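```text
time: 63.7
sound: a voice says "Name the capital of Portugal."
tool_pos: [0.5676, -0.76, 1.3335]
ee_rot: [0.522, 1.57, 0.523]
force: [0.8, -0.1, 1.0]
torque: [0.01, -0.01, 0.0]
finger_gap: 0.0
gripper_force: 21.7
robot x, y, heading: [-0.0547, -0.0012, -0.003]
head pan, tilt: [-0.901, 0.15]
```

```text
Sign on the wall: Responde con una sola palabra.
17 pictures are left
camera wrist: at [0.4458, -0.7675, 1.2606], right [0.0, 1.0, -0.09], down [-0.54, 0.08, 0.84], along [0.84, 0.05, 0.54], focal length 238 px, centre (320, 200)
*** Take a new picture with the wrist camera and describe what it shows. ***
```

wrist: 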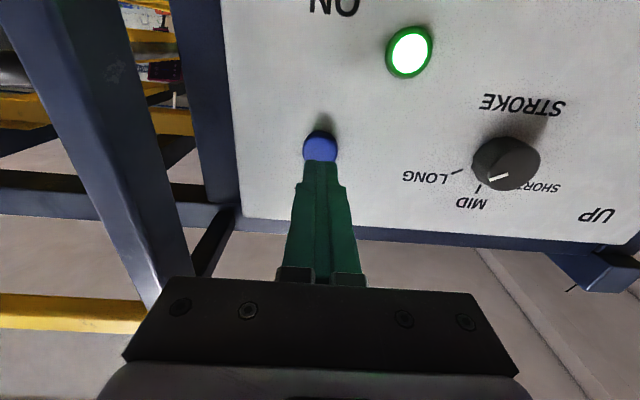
= = = =
▶ What to produce
Skipping the pictures, transcribe each line above exactly as it appears. Give them as a JSON list of strings, one for each line, with blank lines left out.

▶ Written solution
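[
  "```text",
  "time: 63.7",
  "sound: a voice says \"Name the capital of Portugal.\"",
  "tool_pos: [0.5676, -0.76, 1.3335]",
  "ee_rot: [0.522, 1.57, 0.523]",
  "force: [0.8, -0.1, 1.0]",
  "torque: [0.01, -0.01, 0.0]",
  "finger_gap: 0.0",
  "gripper_force: 21.7",
  "robot x, y, heading: [-0.0547, -0.0012, -0.003]",
  "head pan, tilt: [-0.901, 0.15]",
  "```",
  "```text",
  "Sign on the wall: Responde con una sola palabra.",
  "17 pictures are left",
  "camera wrist: at [0.4458, -0.7675, 1.2606], right [0.0, 1.0, -0.09], down [-0.54, 0.08, 0.84], along [0.84, 0.05, 0.54], focal length 238 px, centre (320, 200)",
  "*** Take a new picture with the wrist camera and describe what it shows. ***",
  "```",
  "wrist: "
]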